> [WORK TO DO]
1 – Quote the passage shown word for word, starting at "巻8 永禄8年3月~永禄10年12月" and ending with "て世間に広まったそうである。".
2 – Go on with the passage shown that begins "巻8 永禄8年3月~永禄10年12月" from its last line.
___ SOURCE DATA ___
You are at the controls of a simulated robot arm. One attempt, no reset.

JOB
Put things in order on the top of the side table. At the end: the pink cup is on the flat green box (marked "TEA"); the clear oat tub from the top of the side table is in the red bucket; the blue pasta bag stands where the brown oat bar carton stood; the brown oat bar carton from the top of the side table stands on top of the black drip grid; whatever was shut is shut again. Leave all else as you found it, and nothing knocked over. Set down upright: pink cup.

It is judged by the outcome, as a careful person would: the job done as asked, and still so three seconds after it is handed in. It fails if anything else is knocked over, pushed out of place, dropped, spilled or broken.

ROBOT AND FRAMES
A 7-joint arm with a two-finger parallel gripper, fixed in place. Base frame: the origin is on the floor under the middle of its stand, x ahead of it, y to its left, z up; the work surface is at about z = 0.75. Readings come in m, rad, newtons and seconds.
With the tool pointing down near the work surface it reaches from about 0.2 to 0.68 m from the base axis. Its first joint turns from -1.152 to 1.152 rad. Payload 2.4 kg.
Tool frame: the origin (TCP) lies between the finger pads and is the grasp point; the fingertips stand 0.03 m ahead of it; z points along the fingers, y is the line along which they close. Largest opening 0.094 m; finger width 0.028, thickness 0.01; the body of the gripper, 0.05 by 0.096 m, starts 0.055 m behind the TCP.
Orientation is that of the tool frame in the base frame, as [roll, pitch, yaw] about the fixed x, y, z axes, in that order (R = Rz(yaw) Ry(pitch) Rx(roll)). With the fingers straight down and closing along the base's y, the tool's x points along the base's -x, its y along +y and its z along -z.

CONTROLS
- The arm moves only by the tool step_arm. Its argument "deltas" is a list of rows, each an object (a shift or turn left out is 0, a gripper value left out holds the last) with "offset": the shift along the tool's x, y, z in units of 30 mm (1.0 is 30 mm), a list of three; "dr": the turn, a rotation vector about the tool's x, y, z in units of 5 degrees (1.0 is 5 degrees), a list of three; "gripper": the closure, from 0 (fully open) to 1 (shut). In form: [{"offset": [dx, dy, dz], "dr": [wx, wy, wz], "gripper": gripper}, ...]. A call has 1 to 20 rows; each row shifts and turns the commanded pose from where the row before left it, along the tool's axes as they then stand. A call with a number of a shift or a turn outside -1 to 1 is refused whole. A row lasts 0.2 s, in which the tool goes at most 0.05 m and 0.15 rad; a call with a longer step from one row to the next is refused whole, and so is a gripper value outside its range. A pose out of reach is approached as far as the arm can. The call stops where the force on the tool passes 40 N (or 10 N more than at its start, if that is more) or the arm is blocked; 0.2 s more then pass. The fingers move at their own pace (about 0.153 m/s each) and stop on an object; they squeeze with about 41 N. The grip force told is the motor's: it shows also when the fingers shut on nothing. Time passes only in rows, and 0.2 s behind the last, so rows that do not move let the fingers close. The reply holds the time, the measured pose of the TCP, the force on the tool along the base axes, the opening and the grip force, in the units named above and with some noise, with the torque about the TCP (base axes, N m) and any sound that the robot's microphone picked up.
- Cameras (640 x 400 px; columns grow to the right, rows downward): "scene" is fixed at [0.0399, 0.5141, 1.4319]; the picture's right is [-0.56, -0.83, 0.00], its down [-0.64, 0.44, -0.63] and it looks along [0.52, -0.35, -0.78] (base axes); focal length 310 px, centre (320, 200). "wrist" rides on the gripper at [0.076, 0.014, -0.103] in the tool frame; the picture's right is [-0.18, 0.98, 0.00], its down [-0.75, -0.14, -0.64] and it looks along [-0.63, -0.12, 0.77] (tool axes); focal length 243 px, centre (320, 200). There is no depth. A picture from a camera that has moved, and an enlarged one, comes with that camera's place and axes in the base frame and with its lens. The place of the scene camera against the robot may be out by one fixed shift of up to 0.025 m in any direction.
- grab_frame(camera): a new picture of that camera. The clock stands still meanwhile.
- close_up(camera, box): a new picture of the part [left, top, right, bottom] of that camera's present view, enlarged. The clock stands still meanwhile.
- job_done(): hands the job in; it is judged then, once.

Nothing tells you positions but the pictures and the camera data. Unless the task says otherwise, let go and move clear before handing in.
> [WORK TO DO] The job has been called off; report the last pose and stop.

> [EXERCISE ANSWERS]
___ PASSAGE SHOWN ___
巻8 永禄8年3月~永禄10年12月
永禄8年(1565)
3月小
7日 家康は三河の検断職(*争いごとの判事や検察の係)を決めた。高力與左衛門清長(後の河内守)、本多作左衛門重次、天野三郎兵衛康景の3人である。「高力は慈悲深くて仏だ、本多は強硬で怒りやすく鬼だ、そして天野は思慮深いが優柔不断だ」と、彼らの噂は流行歌として世間に広まったそうである。
5月小
15日 応仁、文明以来世の中が戦乱に明け暮れ、その上足利将軍家は分裂して弱体化が進み、権力は菅領の細川に移った。しかし、こちらも脆弱で細川の老臣の三好家が実権を握ってしまったので、細川晴元以来菅領職は名ばかりとなって実権がなくなってしまった。その三好家も長慶が亡くなった跡を継いだ左京太夫義継はまだ若く、三好の一族の内の3人と、義継の付き人で執事の松永弾正少弼久秀らがクーデターを起こして、今日足利義輝を暗殺した。(光源院) 義輝の弟、一乗院門主覚慶(*後の足利義昭)は江州矢島に逃れて、密かに兵を挙げることを計画したという。
〇この日甲陽の武田信玄は、自分の跡継ぎの太郎義信を牢に入れ、義信の家来、飯富兵部虎昌、曽根周防、長坂源五郎など80余人を斬り殺した。
7月大
〇家康は戸田三郎右衛門忠次に三河の渥美郡大津を与えた。この地は、一向一揆の頭目だった大津土左衛門時隆から没収した土地である。
9月大
〇織田信長は織田掃部信昌を通じて武田信玄の次男、諏訪四郎勝頼を婿にしたいと申し入れた。信玄は、「信長は当節の英傑だから親戚になるのは願うところだ」と早速信玄の提案に応じた。
___
> [EXERCISE ANSWERS]
1 –
巻8 永禄8年3月~永禄10年12月
永禄8年(1565)
3月小
7日 家康は三河の検断職(*争いごとの判事や検察の係)を決めた。高力與左衛門清長(後の河内守)、本多作左衛門重次、天野三郎兵衛康景の3人である。「高力は慈悲深くて仏だ、本多は強硬で怒りやすく鬼だ、そして天野は思慮深いが優柔不断だ」と、彼らの噂は流行歌として世間に広まったそうである。

2 –
11月大
27日 家康は、三河の加茂郡の住人、鈴木重量に領地を与え、証文を授けた。
「証文」
12月大
13日 織田信長の養女が甲陽の諏訪四郎勝頼に嫁いだ。
信長は戦乱の申し子のように、謀略によって敵の頭目を滅ぼしてきた人である。彼はこの春、「信玄が嫡男の義信を殺したので、母の意向に沿って勝頼を跡継ぎにするだろう」と察して、勝頼の妹の嫁ぎ先の親戚の遠山勘太郎の娘を養女として育てて、勝頼の婿にすることを企んだそうである。
そもそも、今川義元は信玄の妹の婿であり信長に敵対していたが、桶狭間で命を落としてしまった。彼の息子の氏眞は、愚鈍で父の敵を討てる器ではない。だから本来は叔父である信玄が、氏眞を助けて信長を撃つ戦いをすべきなのに、それはせずに信長の計略にかかって信長の親戚になったというわけである。
19日 御家人の上田萬五郎元次が死去した(79歳)。この人は石川安芸守清兼の娘婿である。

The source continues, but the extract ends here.